Mt. Pleasant officials continually express an air of confidence that enough protections are in place to prevent a financial catastrophe.  

David Merriman is a professor in the College of Urban Planning and Public Affairs at the University of Illinois. He says it’s a real possibility that Foxconn could try to skip or delay payments, and the matter could wind up in the courts. He suggests that the village board speak publicly about contingencies and options.

Kathleen Gallagher, an economic development expert who writes a business column for the Journal Sentinel, goes a step further and says village officials should at least consider suing Foxconn for fraud, saying a case could be made that Foxconn never seriously planned to build out the campus as advertised. “I think it would be perfectly reasonable to go to local officials—the village and county—and ask them what legal recourse they have,” she said. “Not that they have to do it but just get them to hire a law firm and say here are the parameters of how we could sue for breach of contract and fraud.”

Neither village or Foxconn officials attended the forum, although event organizers said they had been invited.

Mt. Pleasant village officials are trying to find new industries to fill the gap left by Foxconn’s downsizing. Hintz said he believes the acreage has a lot going for it, while Gallagher said one negative is the lack of a top research university in close proximity.

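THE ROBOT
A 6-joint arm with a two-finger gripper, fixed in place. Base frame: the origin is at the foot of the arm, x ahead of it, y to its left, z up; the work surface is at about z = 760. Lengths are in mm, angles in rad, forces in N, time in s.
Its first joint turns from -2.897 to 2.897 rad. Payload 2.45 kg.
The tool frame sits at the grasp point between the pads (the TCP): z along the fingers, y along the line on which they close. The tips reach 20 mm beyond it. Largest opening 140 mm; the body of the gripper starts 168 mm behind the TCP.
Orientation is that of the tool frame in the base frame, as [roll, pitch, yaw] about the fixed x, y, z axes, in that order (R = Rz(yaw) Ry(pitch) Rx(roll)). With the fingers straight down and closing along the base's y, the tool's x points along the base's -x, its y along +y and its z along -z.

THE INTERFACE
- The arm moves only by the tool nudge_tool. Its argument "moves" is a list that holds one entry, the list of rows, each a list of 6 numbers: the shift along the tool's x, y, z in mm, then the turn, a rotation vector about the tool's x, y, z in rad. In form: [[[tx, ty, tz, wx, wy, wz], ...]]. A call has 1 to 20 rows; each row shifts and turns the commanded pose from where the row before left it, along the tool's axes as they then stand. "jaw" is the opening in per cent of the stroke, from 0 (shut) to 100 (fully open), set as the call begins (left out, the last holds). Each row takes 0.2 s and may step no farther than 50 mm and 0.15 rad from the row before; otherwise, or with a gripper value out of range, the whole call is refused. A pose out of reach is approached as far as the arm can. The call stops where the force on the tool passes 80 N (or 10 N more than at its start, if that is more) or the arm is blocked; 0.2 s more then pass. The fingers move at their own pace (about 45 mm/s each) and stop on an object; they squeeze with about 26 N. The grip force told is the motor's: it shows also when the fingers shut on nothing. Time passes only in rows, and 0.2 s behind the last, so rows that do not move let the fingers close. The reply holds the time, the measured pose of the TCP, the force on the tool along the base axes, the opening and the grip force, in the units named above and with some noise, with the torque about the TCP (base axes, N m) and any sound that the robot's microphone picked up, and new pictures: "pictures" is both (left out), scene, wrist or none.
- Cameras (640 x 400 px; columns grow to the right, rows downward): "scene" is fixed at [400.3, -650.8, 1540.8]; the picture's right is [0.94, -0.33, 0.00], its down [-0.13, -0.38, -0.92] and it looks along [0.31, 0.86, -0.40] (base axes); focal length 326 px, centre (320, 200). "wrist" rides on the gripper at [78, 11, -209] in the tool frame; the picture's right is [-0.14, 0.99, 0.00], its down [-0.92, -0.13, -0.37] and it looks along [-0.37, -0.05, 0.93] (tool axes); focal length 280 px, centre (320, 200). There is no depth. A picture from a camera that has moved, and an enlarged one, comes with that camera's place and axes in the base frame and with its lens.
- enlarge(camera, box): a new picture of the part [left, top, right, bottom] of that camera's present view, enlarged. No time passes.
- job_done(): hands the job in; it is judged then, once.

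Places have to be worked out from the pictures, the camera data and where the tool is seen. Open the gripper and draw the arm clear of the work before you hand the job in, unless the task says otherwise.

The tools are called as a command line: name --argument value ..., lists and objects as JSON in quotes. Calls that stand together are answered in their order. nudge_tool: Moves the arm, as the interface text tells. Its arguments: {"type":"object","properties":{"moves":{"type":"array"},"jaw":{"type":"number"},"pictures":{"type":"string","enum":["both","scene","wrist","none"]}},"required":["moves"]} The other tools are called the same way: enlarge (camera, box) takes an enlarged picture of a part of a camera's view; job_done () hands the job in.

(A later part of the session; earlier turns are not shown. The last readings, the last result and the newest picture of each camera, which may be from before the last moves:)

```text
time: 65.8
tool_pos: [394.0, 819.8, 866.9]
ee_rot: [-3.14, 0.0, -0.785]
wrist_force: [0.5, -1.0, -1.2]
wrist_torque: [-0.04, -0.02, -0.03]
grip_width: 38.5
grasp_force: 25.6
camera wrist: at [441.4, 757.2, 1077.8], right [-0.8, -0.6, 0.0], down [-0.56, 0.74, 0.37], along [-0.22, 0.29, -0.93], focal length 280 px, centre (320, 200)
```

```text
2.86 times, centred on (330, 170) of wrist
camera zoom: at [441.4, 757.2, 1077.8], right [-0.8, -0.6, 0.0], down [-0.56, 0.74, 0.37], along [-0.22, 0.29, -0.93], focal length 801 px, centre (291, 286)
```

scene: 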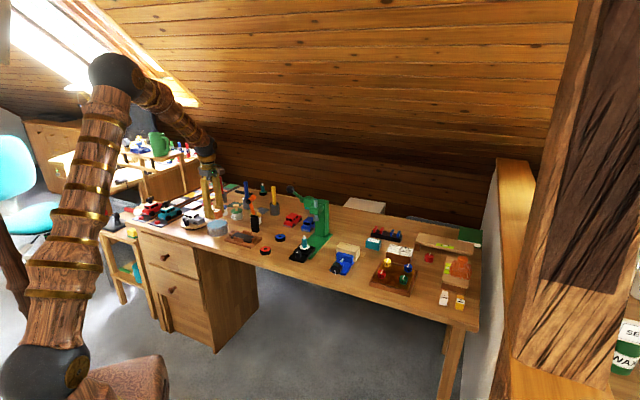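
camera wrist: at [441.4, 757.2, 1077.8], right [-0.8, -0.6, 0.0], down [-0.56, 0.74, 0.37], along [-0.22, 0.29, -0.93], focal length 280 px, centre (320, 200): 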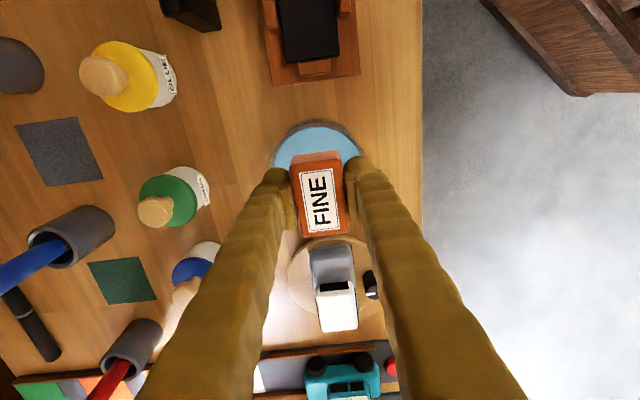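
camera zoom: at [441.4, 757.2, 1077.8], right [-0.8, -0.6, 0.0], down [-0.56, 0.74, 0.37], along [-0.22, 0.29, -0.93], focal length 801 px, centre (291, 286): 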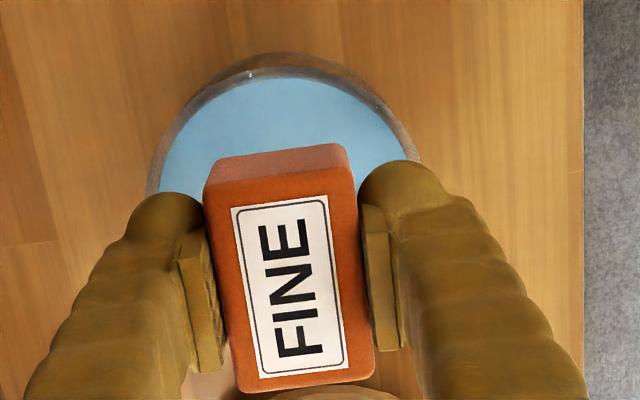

Hintz was among those who raised red flags from the start, saying Wednesday night that there are many lessons to be learned. “If you’re going to take taxpayer money the part of that you need to get right is you have to be transparent and you have to be accountable,” he said, adding that he believed the public would’ve been much more sympathetic to the company’s plight if it admitted upfront that its original plan wasn’t viable. “Instead they continued to just gaslight, and snow and lie.”

The fourth panelist was Lawrence Tabak, author of “Foxconned: Imaginary Jobs, Bulldozed Homes, and the Sacking of Local Government.”

The event was moderated by Nilay Patel, a Racine native who co-founded “The Verge.”